É neste livro De arte atque ratione navigandi que Pedro Nunes expõe todo o seu saber teórico de aplicação da matemática às navegações oceânicas. Volta a analisar os problemas suscitados pelos navegadores, nomeadamente Martim Afonso de Sousa e João de Castro, com quem terá partilhado muitas das suas lições, e aborda com mais detalhe o problema das linhas de rumo apresentando a solução matemática para o que mais tarde se designou loxodromia. Na prática, os pilotos tinham cartas ou mapas planos mas navegavam numa superfície esférica: como fazer essa correlação entre o esférico e o plano definindo com precisão as linhas de rumo? Nas cerca de duzentas e sessenta páginas (edição actual) aborda todos os problemas teóricos da arte e ciência de navegar e termina a obra com Uma anotação a um problema mecânico de Aristóteles acerca do movimento do barco a remos onde analisa matematicamente o célebre problema: por quê um barco avança mais do que a pá do remo avança em sentido contrário?
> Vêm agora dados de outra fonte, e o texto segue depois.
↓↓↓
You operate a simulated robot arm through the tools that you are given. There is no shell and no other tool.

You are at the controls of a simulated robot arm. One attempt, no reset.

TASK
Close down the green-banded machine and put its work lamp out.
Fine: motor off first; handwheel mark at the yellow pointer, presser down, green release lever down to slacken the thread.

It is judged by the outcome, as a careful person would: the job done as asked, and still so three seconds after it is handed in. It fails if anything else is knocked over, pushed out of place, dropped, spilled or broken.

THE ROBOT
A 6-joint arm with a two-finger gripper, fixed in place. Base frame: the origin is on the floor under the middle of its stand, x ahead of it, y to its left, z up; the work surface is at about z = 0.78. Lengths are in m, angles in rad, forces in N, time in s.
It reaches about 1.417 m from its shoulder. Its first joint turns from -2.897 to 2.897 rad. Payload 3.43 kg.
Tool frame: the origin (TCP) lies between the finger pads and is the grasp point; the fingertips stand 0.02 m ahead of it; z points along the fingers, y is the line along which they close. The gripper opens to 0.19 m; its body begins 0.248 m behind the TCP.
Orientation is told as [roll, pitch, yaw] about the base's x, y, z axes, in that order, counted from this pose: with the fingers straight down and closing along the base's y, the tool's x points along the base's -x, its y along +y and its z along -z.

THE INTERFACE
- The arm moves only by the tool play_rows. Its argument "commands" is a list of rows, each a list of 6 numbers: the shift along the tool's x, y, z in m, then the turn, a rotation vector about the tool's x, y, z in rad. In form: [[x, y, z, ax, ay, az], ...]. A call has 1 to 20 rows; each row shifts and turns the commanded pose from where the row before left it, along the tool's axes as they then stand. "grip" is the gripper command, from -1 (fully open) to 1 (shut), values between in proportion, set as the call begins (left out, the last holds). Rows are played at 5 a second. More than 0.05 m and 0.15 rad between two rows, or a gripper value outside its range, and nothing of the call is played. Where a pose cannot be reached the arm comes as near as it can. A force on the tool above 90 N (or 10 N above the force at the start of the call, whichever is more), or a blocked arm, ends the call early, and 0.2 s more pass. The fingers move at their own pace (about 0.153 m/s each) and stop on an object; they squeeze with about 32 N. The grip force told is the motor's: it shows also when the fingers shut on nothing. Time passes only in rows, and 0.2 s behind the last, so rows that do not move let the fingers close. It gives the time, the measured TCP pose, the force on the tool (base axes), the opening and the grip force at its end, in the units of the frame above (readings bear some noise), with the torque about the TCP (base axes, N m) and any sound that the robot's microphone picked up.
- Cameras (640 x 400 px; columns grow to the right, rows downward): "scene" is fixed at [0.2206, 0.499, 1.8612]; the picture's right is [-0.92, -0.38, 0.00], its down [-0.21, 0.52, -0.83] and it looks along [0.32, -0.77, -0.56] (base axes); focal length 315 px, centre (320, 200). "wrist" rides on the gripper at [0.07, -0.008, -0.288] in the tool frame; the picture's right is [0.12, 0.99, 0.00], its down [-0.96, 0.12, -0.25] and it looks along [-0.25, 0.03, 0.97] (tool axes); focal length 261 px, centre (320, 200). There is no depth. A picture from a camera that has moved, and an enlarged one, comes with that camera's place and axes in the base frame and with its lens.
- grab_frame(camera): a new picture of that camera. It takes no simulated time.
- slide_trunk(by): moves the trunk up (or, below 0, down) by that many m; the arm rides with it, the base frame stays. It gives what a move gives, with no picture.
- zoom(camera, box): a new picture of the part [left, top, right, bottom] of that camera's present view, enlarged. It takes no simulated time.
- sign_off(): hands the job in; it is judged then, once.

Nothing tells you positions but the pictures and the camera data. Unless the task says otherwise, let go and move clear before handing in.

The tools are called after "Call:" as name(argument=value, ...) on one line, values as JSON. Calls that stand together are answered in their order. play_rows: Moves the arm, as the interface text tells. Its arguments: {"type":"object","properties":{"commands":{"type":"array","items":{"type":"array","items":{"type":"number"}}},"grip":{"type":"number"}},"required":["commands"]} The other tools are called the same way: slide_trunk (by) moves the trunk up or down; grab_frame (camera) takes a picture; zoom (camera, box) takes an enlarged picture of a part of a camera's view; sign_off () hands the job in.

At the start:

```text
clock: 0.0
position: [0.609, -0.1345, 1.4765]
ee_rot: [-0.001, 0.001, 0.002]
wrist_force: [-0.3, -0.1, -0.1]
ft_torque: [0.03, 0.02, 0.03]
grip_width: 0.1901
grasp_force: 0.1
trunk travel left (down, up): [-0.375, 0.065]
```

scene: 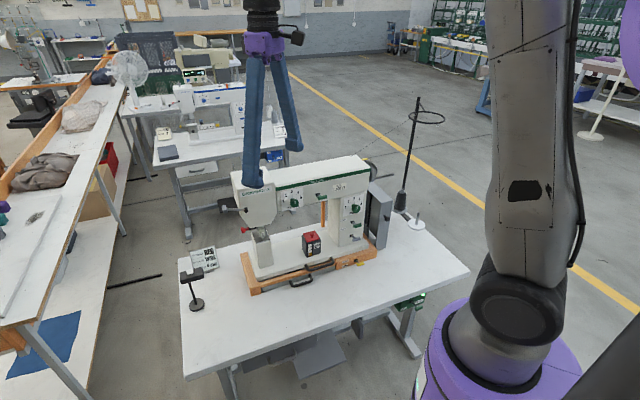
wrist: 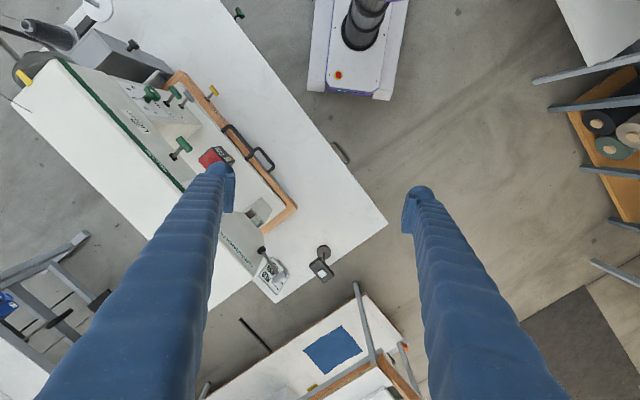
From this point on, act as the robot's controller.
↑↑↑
ANOTAÇÕES ÀS TEÓRICAS DOS PLANETAS DE JORGE PURBÁQUIO

Este livro foi publicado também na Petri Nonii Salaciensis Opera em 1566. Nesta obra volta a abordar a obra de Purbáquio, que já tinha feito no Tratado da Esfera, mas agora com maior amplitude. São um total de trinta e seis anotações ao livro Theoricae Novae Planetarum escrito pelo famoso astrónomo vienense em 1454 e que foi obra de referência na astronomia nos séculos XV, XVI e ainda XVII, usado nas universidades europeias. Estas anotações ou comentários insere-se numa tradição científica de análise das obras e era comum na época. As Anotações de Pedro Nunes caracterizam-se por terem uma acuidade especial na abordagem de algumas questões. Não são comentários totais à obra, antes pelo contrário, o autor limita-se a esclarecer o que na sua opinião andava mal explicado ou estava errado. Ele próprio afirma: apenas quisemos anotar aqueles pontos que os comentadores expuseram insuficiente ou incorrectamente. As observações do matemático português ultrapassam, no entanto, a simples correcção pela profundidade e alcance com que vários assuntos são tratados com grande rigor matemático e geométrico. Estas Anotações acabaram por ter impacto nos círculos científicos europeus.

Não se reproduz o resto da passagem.